EXERCISE —
Restate each of the lines below word for word and drop every picture.

MATERIAL PROVIDED —
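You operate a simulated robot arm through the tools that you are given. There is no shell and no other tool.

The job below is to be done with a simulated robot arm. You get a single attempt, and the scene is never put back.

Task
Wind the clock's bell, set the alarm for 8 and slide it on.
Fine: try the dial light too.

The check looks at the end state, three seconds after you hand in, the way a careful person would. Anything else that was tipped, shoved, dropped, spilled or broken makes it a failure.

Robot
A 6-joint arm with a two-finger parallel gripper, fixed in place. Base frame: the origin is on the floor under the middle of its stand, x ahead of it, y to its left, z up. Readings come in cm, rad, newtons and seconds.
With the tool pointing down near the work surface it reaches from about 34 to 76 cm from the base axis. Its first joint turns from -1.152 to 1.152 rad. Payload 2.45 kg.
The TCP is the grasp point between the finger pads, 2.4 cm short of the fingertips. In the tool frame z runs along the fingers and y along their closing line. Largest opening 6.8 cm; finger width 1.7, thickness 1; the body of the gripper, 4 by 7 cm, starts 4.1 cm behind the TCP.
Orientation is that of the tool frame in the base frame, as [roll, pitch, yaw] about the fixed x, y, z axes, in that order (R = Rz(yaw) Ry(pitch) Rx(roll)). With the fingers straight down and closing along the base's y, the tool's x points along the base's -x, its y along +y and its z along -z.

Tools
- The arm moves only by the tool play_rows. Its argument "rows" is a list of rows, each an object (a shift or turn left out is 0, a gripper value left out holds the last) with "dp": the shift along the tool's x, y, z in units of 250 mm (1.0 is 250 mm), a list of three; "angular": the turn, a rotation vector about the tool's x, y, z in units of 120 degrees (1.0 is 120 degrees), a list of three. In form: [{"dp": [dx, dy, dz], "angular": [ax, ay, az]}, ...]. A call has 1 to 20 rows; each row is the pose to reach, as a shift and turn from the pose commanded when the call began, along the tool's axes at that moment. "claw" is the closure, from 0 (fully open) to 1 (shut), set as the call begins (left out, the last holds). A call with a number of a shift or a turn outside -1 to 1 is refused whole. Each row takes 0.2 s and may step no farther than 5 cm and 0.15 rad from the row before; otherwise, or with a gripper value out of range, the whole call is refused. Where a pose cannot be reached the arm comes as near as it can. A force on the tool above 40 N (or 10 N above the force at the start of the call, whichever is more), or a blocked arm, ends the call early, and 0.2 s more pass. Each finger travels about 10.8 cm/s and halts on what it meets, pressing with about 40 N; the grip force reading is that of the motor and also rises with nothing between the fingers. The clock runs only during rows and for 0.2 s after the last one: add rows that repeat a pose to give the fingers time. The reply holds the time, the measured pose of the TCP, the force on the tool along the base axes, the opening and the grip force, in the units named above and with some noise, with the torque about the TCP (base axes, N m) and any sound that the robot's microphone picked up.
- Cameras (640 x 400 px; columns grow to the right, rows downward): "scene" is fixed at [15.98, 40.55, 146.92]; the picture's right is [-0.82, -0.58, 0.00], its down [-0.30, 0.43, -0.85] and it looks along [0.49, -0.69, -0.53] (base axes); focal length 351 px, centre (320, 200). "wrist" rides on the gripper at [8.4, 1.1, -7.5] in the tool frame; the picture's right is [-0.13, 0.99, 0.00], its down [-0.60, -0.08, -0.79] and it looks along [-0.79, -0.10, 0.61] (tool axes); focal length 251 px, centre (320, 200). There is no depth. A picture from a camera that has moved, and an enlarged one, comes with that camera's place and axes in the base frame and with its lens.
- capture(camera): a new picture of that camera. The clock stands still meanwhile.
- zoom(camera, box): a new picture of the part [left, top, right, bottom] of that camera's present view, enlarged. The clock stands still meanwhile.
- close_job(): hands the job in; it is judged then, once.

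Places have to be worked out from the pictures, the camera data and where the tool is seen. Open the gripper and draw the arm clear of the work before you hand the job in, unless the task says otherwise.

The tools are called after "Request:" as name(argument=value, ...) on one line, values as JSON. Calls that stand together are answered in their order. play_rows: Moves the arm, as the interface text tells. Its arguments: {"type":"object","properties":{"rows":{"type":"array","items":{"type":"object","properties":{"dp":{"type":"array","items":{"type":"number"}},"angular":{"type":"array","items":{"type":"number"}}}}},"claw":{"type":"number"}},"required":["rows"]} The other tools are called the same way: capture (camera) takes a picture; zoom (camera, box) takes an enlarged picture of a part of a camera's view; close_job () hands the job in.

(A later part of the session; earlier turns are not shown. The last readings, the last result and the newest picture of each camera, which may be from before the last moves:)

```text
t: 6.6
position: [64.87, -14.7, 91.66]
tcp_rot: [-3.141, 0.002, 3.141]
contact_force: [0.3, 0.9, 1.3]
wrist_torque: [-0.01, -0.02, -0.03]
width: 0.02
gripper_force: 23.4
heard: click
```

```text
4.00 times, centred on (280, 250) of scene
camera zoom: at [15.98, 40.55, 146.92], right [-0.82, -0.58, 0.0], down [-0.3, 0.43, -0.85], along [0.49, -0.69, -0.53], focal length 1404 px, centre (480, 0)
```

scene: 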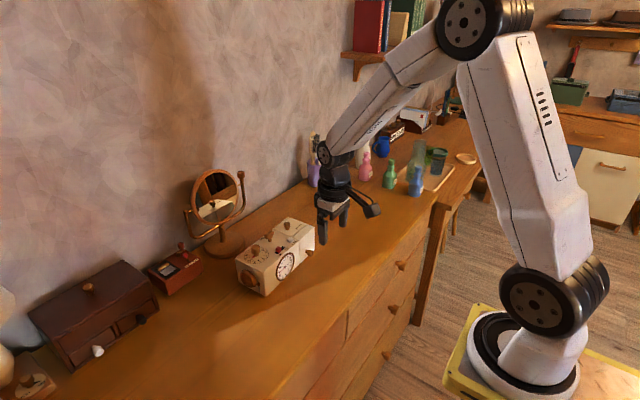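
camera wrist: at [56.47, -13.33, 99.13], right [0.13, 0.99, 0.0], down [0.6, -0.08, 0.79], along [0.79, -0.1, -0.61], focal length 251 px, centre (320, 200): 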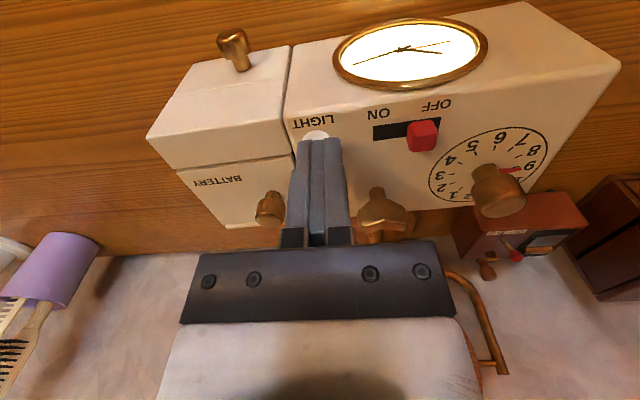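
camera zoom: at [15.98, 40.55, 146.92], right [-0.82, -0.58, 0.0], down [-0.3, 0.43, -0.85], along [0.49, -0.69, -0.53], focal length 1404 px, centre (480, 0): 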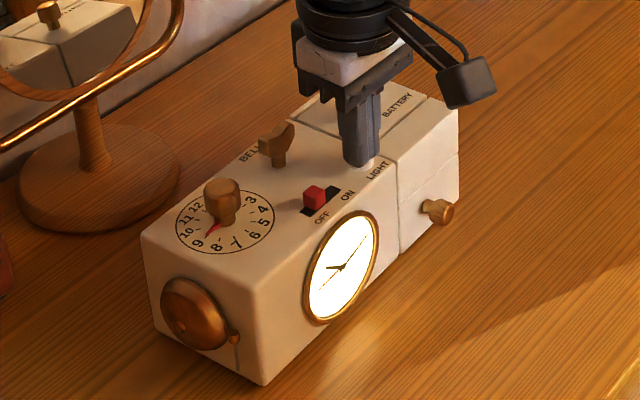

OUTPUT FOR THIS EXERCISE —
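You operate a simulated robot arm through the tools that you are given. There is no shell and no other tool.

The job below is to be done with a simulated robot arm. You get a single attempt, and the scene is never put back.

Task
Wind the clock's bell, set the alarm for 8 and slide it on.
Fine: try the dial light too.

The check looks at the end state, three seconds after you hand in, the way a careful person would. Anything else that was tipped, shoved, dropped, spilled or broken makes it a failure.

Robot
A 6-joint arm with a two-finger parallel gripper, fixed in place. Base frame: the origin is on the floor under the middle of its stand, x ahead of it, y to its left, z up. Readings come in cm, rad, newtons and seconds.
With the tool pointing down near the work surface it reaches from about 34 to 76 cm from the base axis. Its first joint turns from -1.152 to 1.152 rad. Payload 2.45 kg.
The TCP is the grasp point between the finger pads, 2.4 cm short of the fingertips. In the tool frame z runs along the fingers and y along their closing line. Largest opening 6.8 cm; finger width 1.7, thickness 1; the body of the gripper, 4 by 7 cm, starts 4.1 cm behind the TCP.
Orientation is that of the tool frame in the base frame, as [roll, pitch, yaw] about the fixed x, y, z axes, in that order (R = Rz(yaw) Ry(pitch) Rx(roll)). With the fingers straight down and closing along the base's y, the tool's x points along the base's -x, its y along +y and its z along -z.

Tools
- The arm moves only by the tool play_rows. Its argument "rows" is a list of rows, each an object (a shift or turn left out is 0, a gripper value left out holds the last) with "dp": the shift along the tool's x, y, z in units of 250 mm (1.0 is 250 mm), a list of three; "angular": the turn, a rotation vector about the tool's x, y, z in units of 120 degrees (1.0 is 120 degrees), a list of three. In form: [{"dp": [dx, dy, dz], "angular": [ax, ay, az]}, ...]. A call has 1 to 20 rows; each row is the pose to reach, as a shift and turn from the pose commanded when the call began, along the tool's axes at that moment. "claw" is the closure, from 0 (fully open) to 1 (shut), set as the call begins (left out, the last holds). A call with a number of a shift or a turn outside -1 to 1 is refused whole. Each row takes 0.2 s and may step no farther than 5 cm and 0.15 rad from the row before; otherwise, or with a gripper value out of range, the whole call is refused. Where a pose cannot be reached the arm comes as near as it can. A force on the tool above 40 N (or 10 N above the force at the start of the call, whichever is more), or a blocked arm, ends the call early, and 0.2 s more pass. Each finger travels about 10.8 cm/s and halts on what it meets, pressing with about 40 N; the grip force reading is that of the motor and also rises with nothing between the fingers. The clock runs only during rows and for 0.2 s after the last one: add rows that repeat a pose to give the fingers time. The reply holds the time, the measured pose of the TCP, the force on the tool along the base axes, the opening and the grip force, in the units named above and with some noise, with the torque about the TCP (base axes, N m) and any sound that the robot's microphone picked up.
- Cameras (640 x 400 px; columns grow to the right, rows downward): "scene" is fixed at [15.98, 40.55, 146.92]; the picture's right is [-0.82, -0.58, 0.00], its down [-0.30, 0.43, -0.85] and it looks along [0.49, -0.69, -0.53] (base axes); focal length 351 px, centre (320, 200). "wrist" rides on the gripper at [8.4, 1.1, -7.5] in the tool frame; the picture's right is [-0.13, 0.99, 0.00], its down [-0.60, -0.08, -0.79] and it looks along [-0.79, -0.10, 0.61] (tool axes); focal length 251 px, centre (320, 200). There is no depth. A picture from a camera that has moved, and an enlarged one, comes with that camera's place and axes in the base frame and with its lens.
- capture(camera): a new picture of that camera. The clock stands still meanwhile.
- zoom(camera, box): a new picture of the part [left, top, right, bottom] of that camera's present view, enlarged. The clock stands still meanwhile.
- close_job(): hands the job in; it is judged then, once.

Places have to be worked out from the pictures, the camera data and where the tool is seen. Open the gripper and draw the arm clear of the work before you hand the job in, unless the task says otherwise.

The tools are called after "Request:" as name(argument=value, ...) on one line, values as JSON. Calls that stand together are answered in their order. play_rows: Moves the arm, as the interface text tells. Its arguments: {"type":"object","properties":{"rows":{"type":"array","items":{"type":"object","properties":{"dp":{"type":"array","items":{"type":"number"}},"angular":{"type":"array","items":{"type":"number"}}}}},"claw":{"type":"number"}},"required":["rows"]} The other tools are called the same way: capture (camera) takes a picture; zoom (camera, box) takes an enlarged picture of a part of a camera's view; close_job () hands the job in.

(A later part of the session; earlier turns are not shown. The last readings, the last result and the newest picture of each camera, which may be from before the last moves:)

```text
t: 6.6
position: [64.87, -14.7, 91.66]
tcp_rot: [-3.141, 0.002, 3.141]
contact_force: [0.3, 0.9, 1.3]
wrist_torque: [-0.01, -0.02, -0.03]
width: 0.02
gripper_force: 23.4
heard: click
```

```text
4.00 times, centred on (280, 250) of scene
camera zoom: at [15.98, 40.55, 146.92], right [-0.82, -0.58, 0.0], down [-0.3, 0.43, -0.85], along [0.49, -0.69, -0.53], focal length 1404 px, centre (480, 0)
```

scene: 
camera wrist: at [56.47, -13.33, 99.13], right [0.13, 0.99, 0.0], down [0.6, -0.08, 0.79], along [0.79, -0.1, -0.61], focal length 251 px, centre (320, 200): 
camera zoom: at [15.98, 40.55, 146.92], right [-0.82, -0.58, 0.0], down [-0.3, 0.43, -0.85], along [0.49, -0.69, -0.53], focal length 1404 px, centre (480, 0): 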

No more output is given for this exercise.